As damages for the loss of his right arm almost to the shoulder, a jury awarded plaintiff, Michael Lance Derrick ("Derrick") $444,000, having found defendant Yoder Company ("Yoder") guilty of defectively designing and manufacturing a metal slitting system in a products liability action. Yoder appeals, presenting as issues for review whether: (1) Derrick assumed the risk of injury; (2) the design of the machine was reasonably safe when used for the purpose intended; (3) the product performed as might reasonably have been expected in light of its nature and intended function and therefore was not unreasonably dangerous; and (4) Yoder was under a duty to design and manufacture a product incapable of causing injury when an alternative design was neither feasible, effective, practicable nor technologically possible at the relevant time. For the reasons which follow, we affirm.
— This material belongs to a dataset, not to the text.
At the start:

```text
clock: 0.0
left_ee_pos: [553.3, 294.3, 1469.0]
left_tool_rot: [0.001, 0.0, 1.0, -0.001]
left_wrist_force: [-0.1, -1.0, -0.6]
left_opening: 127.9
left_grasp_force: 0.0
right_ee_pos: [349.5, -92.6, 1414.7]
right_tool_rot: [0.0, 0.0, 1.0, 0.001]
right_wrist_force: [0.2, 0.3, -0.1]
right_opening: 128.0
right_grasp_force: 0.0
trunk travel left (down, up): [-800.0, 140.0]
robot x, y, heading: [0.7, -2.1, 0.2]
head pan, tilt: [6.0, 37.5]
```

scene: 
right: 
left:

Derrick was employed by Leavitt Tube Company ("Leavitt") as a slitter helper in a tube production facility in which three slitting lines were operated, each of which employed a slitting machine designed and manufactured by Yoder. The machine involved in this case was designated "No. 3" and was similar in make-up to the other two. The slitting machine transformed flat steel material, as wide as forty-eight inches, coiled in the form of a roll having a diameter as great as seventy-two inches, into smaller strips or strands and recoiled onto another drum in one, continuous operation. These strands would later be shaped into tubing. Each slitting line possessed three major components. At the starting end of the line was located a drum on which a roll of uncut flat steel was secured. From this point it was uncoiled from the roll on a horizontal plane at about four feet above floor level and drawn through the second component consisting of slitting knives positioned above and below the material, similar to scissors, as it passed through. The slitting knives cut through the flat steel creating the strips or strands of a desired width and occasionally resulted in the development of metal burrs or slivers, from one-fourth inch to four inches long, hanging onto the cut edges of the individual strands. The resulting strands were drawn further along the horizontal plane to the terminal end of the system consisting of a single, common drum on which the strands were recoiled once again, this time into individual strand rolls.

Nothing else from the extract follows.